# Quoted passage start

The “Files” value is interesting, as the data is reportedly a list of files included in the MSI package, but not by file name. Instead the files are listed by volume GUID and the MFT file reference number, separated by the “@” symbol. The data appears as illustrated in Fig. 3.31.
As you can see in Fig. 3.31, the strings listed in the “Files” value point to the volume GUID for the D: volume on this system. The portion of each string following the “@” symbol reportedly is the MFT file reference number, but you should not expect to find these beneath the “Files” key within the AmCache.hve file, as these file reference numbers are associated with files that were part of the installer package.
The information beneath the Programs key can be useful to an analyst, depending upon the nature and goals of the investigation. In reviewing the data extracted from the AmCache.hve file from this Windows 7 system, I found that the program “pidgin-otr 4.0.0-1”, from “Cypherpunks CA”, was installed on the system. Admittedly, malware does not generally get installed on a system through the use of an MSI file, but information such as this can be used to determine programs that were installed on the system and may be useful in demonstrating a violation of corporate acceptable use policies.
Note
I should note that Yogesh’s research regarding the AmCache.hve file is based on Windows 8, and the example we used in this chapter validates Yogesh’s findings based on Windows 7 systems. However, while the AmCache.hve file has also been found to exist on Windows 10 Technical Preview systems (I have such a system installed as a virtual machine via Oracle’s VirtualBox application), this research has yet to be extend to and validated with respect to the Windows 10 platform. This is an important distinction, as Microsoft has a long history of making subtle changes between versions of Windows, changes that can significantly impact research findings from folks like Yogesh.

Summary

In this chapter, we’ve discussed the Registry hives that pertain to the configuration and operation of the system as a whole and seen how there is a good deal of information available that can be extremely valuable to an analyst during an examination. What I’ve also tried to do is to break down the various keys and values of interest into artifact categories so that maybe they’d be a bit more manageable.

# Quoted passage end

* **Set task**: Add the next paragraphs of the quoted passage.

# Data provided start

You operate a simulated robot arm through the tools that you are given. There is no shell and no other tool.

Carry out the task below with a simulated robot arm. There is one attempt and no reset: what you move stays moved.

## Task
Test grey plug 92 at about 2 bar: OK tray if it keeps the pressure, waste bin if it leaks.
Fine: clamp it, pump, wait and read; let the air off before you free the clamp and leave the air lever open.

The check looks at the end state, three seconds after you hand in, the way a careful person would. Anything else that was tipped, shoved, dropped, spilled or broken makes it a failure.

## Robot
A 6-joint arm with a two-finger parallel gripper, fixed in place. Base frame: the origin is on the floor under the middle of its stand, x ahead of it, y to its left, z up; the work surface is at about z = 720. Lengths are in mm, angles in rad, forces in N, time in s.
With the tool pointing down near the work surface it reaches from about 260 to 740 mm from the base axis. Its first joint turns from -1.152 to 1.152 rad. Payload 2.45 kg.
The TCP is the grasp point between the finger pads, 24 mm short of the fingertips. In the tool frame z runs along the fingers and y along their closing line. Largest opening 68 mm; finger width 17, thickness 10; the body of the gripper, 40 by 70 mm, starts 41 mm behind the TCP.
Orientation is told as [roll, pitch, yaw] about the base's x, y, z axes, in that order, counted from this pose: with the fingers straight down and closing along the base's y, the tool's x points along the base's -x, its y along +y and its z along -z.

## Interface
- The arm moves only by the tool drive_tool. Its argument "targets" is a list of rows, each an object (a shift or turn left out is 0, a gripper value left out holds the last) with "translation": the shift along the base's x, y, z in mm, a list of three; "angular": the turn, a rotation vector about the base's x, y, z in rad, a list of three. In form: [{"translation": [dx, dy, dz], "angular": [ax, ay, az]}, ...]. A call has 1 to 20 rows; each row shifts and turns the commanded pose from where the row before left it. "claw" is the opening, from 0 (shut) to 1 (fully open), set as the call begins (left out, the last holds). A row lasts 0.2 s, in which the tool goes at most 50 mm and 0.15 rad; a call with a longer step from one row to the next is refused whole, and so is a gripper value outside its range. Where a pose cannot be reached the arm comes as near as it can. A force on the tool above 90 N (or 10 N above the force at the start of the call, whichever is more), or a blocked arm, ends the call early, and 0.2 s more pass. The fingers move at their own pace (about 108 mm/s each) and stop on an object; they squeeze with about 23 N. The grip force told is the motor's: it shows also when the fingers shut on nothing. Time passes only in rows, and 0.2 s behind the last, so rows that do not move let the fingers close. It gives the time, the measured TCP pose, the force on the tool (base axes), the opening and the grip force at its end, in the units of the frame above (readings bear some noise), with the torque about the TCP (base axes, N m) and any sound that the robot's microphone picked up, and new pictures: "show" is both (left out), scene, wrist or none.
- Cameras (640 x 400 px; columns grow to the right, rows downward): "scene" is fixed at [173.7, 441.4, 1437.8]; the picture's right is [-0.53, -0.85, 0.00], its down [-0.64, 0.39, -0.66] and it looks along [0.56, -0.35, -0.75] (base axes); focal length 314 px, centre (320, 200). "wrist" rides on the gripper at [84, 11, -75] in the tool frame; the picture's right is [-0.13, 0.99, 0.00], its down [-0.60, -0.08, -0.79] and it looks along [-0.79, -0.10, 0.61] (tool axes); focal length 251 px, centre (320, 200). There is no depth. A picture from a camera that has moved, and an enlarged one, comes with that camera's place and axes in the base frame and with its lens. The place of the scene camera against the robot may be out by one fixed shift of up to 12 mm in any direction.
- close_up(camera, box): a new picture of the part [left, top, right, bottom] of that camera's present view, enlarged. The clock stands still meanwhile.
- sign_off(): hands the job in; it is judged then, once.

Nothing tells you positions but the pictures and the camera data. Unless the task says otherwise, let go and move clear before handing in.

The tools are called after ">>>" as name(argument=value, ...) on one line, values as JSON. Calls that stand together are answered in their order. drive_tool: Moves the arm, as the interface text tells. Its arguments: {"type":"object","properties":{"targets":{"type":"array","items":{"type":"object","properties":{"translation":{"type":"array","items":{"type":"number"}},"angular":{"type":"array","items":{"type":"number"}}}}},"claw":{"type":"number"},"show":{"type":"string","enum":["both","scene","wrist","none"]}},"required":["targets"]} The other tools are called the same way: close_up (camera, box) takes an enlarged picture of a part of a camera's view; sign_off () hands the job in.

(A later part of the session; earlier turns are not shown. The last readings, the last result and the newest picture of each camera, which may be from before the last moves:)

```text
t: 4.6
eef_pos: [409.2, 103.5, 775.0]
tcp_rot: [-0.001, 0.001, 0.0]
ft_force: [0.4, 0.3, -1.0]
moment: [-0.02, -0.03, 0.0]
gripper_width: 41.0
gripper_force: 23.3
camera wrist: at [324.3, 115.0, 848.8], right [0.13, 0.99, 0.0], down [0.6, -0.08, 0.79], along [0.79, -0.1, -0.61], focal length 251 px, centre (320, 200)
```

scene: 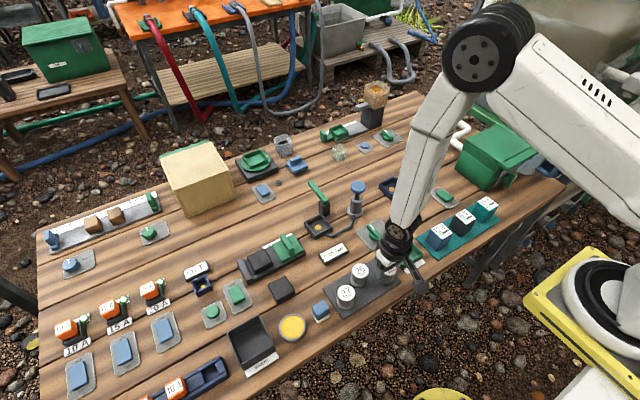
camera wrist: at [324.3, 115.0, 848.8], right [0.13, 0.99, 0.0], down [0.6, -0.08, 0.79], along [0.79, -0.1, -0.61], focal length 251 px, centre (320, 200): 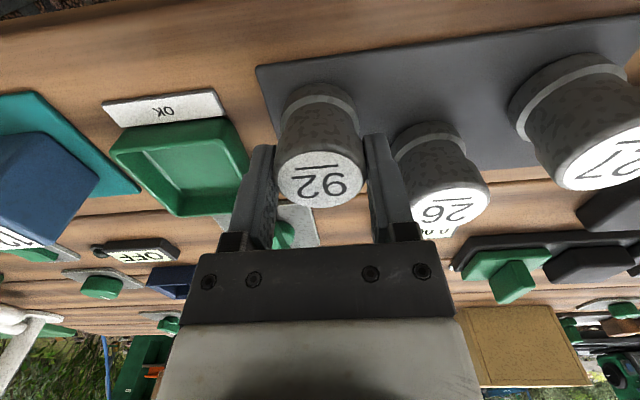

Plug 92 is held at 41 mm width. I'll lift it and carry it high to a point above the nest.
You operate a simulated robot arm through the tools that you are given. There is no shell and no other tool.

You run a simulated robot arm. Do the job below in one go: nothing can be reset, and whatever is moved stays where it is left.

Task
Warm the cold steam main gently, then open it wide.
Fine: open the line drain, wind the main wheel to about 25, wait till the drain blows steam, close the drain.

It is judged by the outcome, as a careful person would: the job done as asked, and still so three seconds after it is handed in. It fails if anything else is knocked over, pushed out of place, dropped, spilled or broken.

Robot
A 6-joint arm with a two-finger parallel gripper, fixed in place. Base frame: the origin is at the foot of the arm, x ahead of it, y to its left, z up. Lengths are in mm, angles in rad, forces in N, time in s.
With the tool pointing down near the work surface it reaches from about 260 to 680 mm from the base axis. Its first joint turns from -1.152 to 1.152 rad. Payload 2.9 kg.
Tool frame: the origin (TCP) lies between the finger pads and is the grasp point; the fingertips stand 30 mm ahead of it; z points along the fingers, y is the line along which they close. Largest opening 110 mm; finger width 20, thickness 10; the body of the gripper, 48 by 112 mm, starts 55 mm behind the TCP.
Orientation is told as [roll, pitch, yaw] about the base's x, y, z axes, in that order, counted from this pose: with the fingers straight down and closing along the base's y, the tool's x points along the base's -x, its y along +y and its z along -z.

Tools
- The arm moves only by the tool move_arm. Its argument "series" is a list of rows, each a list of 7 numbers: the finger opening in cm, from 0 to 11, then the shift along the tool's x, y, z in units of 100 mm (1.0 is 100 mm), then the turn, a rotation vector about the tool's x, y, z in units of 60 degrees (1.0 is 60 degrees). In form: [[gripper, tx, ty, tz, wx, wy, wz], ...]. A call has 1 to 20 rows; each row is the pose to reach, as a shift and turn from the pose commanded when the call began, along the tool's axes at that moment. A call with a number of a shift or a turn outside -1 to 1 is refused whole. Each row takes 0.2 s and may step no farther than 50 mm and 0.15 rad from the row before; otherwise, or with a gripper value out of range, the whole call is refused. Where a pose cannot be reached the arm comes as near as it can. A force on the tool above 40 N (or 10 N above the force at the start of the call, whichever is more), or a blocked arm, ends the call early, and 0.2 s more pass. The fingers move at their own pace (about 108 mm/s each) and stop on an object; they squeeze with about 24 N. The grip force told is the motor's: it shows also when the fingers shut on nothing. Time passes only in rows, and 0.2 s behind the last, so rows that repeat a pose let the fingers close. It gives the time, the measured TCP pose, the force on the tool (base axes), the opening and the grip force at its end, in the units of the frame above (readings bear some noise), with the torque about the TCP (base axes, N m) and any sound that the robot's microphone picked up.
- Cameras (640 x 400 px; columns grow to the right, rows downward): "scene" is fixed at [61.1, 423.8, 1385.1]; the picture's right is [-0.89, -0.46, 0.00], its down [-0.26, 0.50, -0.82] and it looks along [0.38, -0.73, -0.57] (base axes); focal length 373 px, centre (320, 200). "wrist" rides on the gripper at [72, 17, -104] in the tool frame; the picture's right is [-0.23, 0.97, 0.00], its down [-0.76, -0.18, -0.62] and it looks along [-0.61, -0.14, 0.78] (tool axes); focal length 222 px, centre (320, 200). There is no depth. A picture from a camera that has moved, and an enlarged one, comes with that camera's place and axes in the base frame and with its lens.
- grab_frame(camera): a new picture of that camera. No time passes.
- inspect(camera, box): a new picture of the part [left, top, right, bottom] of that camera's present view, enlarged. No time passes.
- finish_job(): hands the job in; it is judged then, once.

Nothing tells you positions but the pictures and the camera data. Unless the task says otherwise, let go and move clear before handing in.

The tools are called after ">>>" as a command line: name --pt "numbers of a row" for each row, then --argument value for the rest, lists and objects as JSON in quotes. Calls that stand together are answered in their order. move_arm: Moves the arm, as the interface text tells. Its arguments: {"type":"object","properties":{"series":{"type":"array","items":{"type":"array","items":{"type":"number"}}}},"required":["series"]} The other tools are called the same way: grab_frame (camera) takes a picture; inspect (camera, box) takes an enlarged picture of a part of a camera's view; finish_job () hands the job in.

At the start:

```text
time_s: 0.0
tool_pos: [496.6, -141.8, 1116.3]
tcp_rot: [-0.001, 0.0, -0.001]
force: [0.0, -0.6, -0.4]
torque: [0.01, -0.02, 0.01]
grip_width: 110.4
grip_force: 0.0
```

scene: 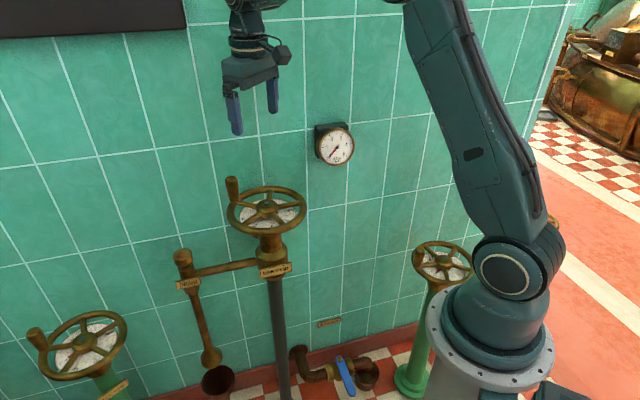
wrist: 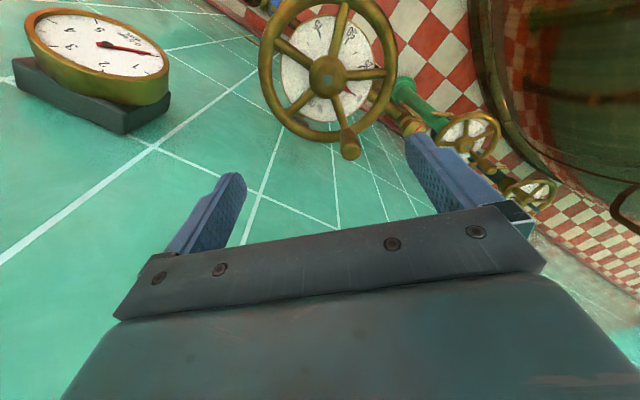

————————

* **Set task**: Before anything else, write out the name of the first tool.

# Data provided end

* **Exercise output**:
I’ve attempted to provide a quick snapshot of information available in the Security, SAM, System, and Software hives, as well as some information regarding a file that uses the same format, but is not part of the Registry; no volume or tome will ever be able to encapsulate every possible key, value, and setting that could potentially be of interest to an analyst. Rather, I’ve tried to give you, the reader, an overview of what’s available, including some of the more common keys and values, and hopefully a few that you haven’t seen before, but still said, “wow” when you read about them. I’ve mentioned some of the Registry keys and values that I, and other analysts, look for most often during examinations; however, that does not mean that these are all the keys and values that contain pertinent information. In fact, this will never be the case; there will always be a new application or new version, or some new malware or technique to compromise a Windows system that leaves a footprint in the Registry. Research into the Windows 7 Registry was still on-going while Windows 8, 8.1, and then 10 were released, and we haven’t scratched the surface of what may be “new” in Windows 10. What I hope I have done, and continue to do, is provide you with an appreciation for how powerful a technique Registry analysis can be, particularly when used in combination with other analysis techniques, such as timeline analysis. The Windows Registry truly is a veritable treasure chest of data that can be used effectively by a knowledgeable analyst to add a great deal of context to an examination.


Sync Reading Stream


What's this?

..................Content has been hidden....................

You can't read the all page of ebook, please click here login for view all page.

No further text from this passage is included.